A Cape Coast High Court has placed an interlocutory injunction on the end of semester examination of the Cape Coast Technical University (CCTU).
The university was on Thursday September 2, 2021 served with a notice of injunction by the Cape Coast High Court.
This was after 21 out of 43 students of the university sought an interlocutory injunction to be placed on the conduct of their examination, pending the determination of their substantive human rights application pending before the court.
The students all in their first year (supposed to be in second year now), according to their counsel, Mr Richard Kwesi Nkrumah-Amos, were given dismissing letters or letters of rustication on April this year based on their purported involvement in examination malpractices in last academic year.
The students filed the motion to restrain the university and its Academic Board as well as their agents, privies, workmen assigned to conduct the exams from doing so until the matter is settled in court.
The end of second semester examination for the 2020/2021 academic year begun on Monday, September 6, 2021.
The students are challenging the validity, legality and constitutionality of the decision by the CCTU and it’s academic board to rusticate them.
Nkrumah-Amos said the school regulations stated that the institution should investigate any such alleged malpractices and undertake sanctions not later than one month after the semester.
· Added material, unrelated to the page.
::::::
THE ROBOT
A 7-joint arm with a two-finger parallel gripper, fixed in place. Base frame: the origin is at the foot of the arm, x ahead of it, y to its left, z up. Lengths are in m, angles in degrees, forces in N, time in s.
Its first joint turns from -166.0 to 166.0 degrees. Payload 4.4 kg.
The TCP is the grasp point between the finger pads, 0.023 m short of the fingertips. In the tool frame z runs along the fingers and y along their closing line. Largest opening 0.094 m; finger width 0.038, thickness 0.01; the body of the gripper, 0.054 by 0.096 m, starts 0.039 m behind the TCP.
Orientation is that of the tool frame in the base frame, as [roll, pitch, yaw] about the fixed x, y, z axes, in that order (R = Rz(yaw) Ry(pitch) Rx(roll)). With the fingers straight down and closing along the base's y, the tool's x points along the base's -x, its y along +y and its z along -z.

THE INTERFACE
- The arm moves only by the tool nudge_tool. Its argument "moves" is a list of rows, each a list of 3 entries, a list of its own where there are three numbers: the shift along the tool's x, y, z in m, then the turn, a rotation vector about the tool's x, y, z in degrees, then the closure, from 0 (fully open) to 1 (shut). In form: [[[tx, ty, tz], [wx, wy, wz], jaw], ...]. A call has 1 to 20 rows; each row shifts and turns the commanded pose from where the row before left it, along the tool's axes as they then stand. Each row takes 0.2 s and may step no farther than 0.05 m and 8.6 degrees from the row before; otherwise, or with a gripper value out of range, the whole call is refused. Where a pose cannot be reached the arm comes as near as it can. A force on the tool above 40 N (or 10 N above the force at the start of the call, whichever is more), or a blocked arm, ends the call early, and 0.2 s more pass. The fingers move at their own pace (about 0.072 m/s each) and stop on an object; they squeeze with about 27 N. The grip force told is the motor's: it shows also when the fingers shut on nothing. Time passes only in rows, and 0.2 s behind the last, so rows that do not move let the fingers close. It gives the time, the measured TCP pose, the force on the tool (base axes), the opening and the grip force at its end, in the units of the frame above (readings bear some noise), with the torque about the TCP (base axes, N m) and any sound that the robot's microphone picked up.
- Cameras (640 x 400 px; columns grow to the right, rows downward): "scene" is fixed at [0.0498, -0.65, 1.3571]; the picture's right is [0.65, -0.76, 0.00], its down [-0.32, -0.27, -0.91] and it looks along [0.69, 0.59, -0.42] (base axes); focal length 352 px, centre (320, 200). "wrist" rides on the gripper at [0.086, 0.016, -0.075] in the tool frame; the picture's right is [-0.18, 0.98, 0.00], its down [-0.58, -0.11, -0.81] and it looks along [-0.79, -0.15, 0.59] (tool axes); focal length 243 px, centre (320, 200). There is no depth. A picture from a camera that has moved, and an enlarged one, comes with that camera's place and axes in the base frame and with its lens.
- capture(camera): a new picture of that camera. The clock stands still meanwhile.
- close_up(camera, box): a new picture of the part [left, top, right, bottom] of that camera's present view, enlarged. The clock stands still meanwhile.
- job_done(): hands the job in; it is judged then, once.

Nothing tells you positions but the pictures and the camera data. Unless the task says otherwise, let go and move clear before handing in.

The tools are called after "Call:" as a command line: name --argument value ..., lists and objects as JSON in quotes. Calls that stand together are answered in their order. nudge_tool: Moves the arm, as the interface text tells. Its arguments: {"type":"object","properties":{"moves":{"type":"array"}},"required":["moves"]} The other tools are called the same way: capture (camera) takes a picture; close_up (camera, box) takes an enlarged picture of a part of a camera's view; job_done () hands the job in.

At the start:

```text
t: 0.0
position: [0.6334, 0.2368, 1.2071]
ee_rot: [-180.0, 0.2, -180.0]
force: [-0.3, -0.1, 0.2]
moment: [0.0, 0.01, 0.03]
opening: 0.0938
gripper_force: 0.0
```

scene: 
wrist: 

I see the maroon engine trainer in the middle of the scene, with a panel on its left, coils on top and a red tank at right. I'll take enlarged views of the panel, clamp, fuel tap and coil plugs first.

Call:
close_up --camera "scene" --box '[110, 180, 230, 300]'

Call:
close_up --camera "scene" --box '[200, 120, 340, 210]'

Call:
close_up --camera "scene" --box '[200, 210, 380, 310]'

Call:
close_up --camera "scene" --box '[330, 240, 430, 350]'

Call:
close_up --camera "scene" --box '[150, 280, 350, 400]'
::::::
That, he explained, this meant the affected students should have been punished not later than 2020.
The said punishment was in connection with the Cost and Business Accounting-PUS 144 and DPM 102 paper which was written in or was part of the papers for the end of the second semester examinations for the 2019/2020 academic year.
Re-write
He said after the university’s investigations, the said leaked paper was cancelled and fresh examinations conducted for them.
Mr Nkrumah-Amos said the students involved cooperated with the university in the investigations.
However, he said, after the investigations by the university’s Examination Malpractices Committee, the university did not communicate with any of the affected students.
The said students, he noted, came back to school, registered for the next academic year and attended lecturers regularly without any problem with the university’s management.
Wrote the examination
He said they wrote the mid semester examination without any problem which was marked by lecturers.
The affected students were given letters indicating they were either sacked or rusticated for a year.
He said while the affected students were writing their end of first semester 2020/2021 examinations, they were embarrassingly sacked from the examination hall.
He said though court had suggested an out of court settlement, the students said they no longer trust the management of the university to deal justly with them as the management had gone ahead to start the examinations in spite of the injunction.
Mr Nkrumah-Amos said it was worrying that the university had taken an entrenched position, adding that the students’ rights to education were being infringed upon.
He said the students would demand letter of understanding from the management until they would agree to an out of court settlement.
Meanwhile the legal officer for the university, Mr John Ben Assan said he was not ready to comment on the issue.
Parent
One of the parents of an affected student said the university should find a way to amicably resolve the issue in order to allow the students to continue their schooling.
He said the psychological trauma and intimidation from some of the authorities from the school was worrying, saying all relevant stakeholders must help resolve the case.